UNITED STATES

SECURITIES AND EXCHANGE COMMISSION

Washington, D.C. 20549

 

 

FORM 8-K

 

 

CURRENT REPORT

Pursuant to Section 13 or 15(d)

of the Securities Exchange Act of 1934

Date of Report (Date of earliest event reported): June 30, 2014

 

 

CIL&D, LLC

(Exact name of registrant as specified in its charter)

 

 

 

Delaware   000-33433   33-0972983

(State or other jurisdiction

of incorporation)

 

(Commission

File Number)

 

(IRS Employer

Identification No.)

337 North Vineyard Ave., 4th Floor

Ontario, California 91764

(Address of principal executive offices, including zip code)

(909) 483-8500

(Registrant’s telephone number, including area code)

(Former name or former address, if changed since last report)

 

 

Check the appropriate box below if the Form 8-K filing is intended to simultaneously satisfy the filing obligation of the registrant under any of the following provisions:

 

  ¨ Written communications pursuant to Rule 425 under the Securities Act (17 CFR 230.425)

 

  ¨ Soliciting material pursuant to Rule 14a-12 under the Exchange Act (17 CFR 240.14a- 12)

 

  ¨ Pre-commencement communications pursuant to Rule 14d-2(b) under the Exchange Act (17 CFR 240.14d-2(b))

 

  ¨ Pre-commencement communications pursuant to Rule 13e-4(c) under the Exchange Act (17 CFR 240.13e-4(c))

 

 

 


ITEM 5.02 DEPARTURE OF DIRECTORS OR CERTAIN OFFICERS; ELECTION OF DIRECTORS; APPOINTMENT OF CERTAIN OFFICERS; COMPENSATORY ARRANGEMENTS OF CERTAIN OFFICERS

Liquidation Manager.

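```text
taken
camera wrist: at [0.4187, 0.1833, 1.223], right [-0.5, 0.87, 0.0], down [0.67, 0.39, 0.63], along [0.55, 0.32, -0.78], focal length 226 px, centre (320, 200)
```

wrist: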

The provisions of the Amended and Restated Liquidation Manager Agreement between CIL&D, LLC (formerly known as “Kaiser Ventures LLC”) and Richard E. Stoddard (the “Liquidation Manager”) dated effective April 10, 2013, (“Agreement”) provide that the monthly consulting fee payable to the Liquation Manager shall terminated on June 30, 2014, but that such date could be extended by the Member Representative until December 31, 2014, if the Member Representative reasonably concludes that one or both conditions to such extension as set forth in the Agreement are met. First, the monthly consulting fee can be extended if a sale of all material Eagle Mountain assets has not occurred on or prior to June 30, 2014, and the sale of the remaining material Eagle Mountain assets is reasonably likely to occur on or before December 31, 2014. The Company continues to explore and pursue possible transactions with regard to the Eagle Mountain assets and the Company’s subsidiaries that own the Eagle Mountain assets. The Company is in active negotiations with several parties involving the Eagle Mountain assets, including, but not limited to, several parties that would materially expand the current mining at Eagle Mountain. Second, the monthly consulting fee can also be extended if there are material uncertainties with regard to the final liquidation of the Company such as the final resolution of all claims. The Member Representative, Terry L. Cook, has concluded that in his judgment the specified condition(s) to extend the monthly consulting fee to the Liquation Manager through and including December 31, 2014, have been met.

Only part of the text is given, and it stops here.